▽

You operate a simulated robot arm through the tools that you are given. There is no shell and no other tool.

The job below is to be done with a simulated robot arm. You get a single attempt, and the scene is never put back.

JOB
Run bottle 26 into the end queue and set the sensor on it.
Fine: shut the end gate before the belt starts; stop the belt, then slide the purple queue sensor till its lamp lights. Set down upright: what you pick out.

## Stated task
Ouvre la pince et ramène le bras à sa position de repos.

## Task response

△

## Stated task
Work out the number of lines above that include the string "simulated" and write only that number.

## Task response
2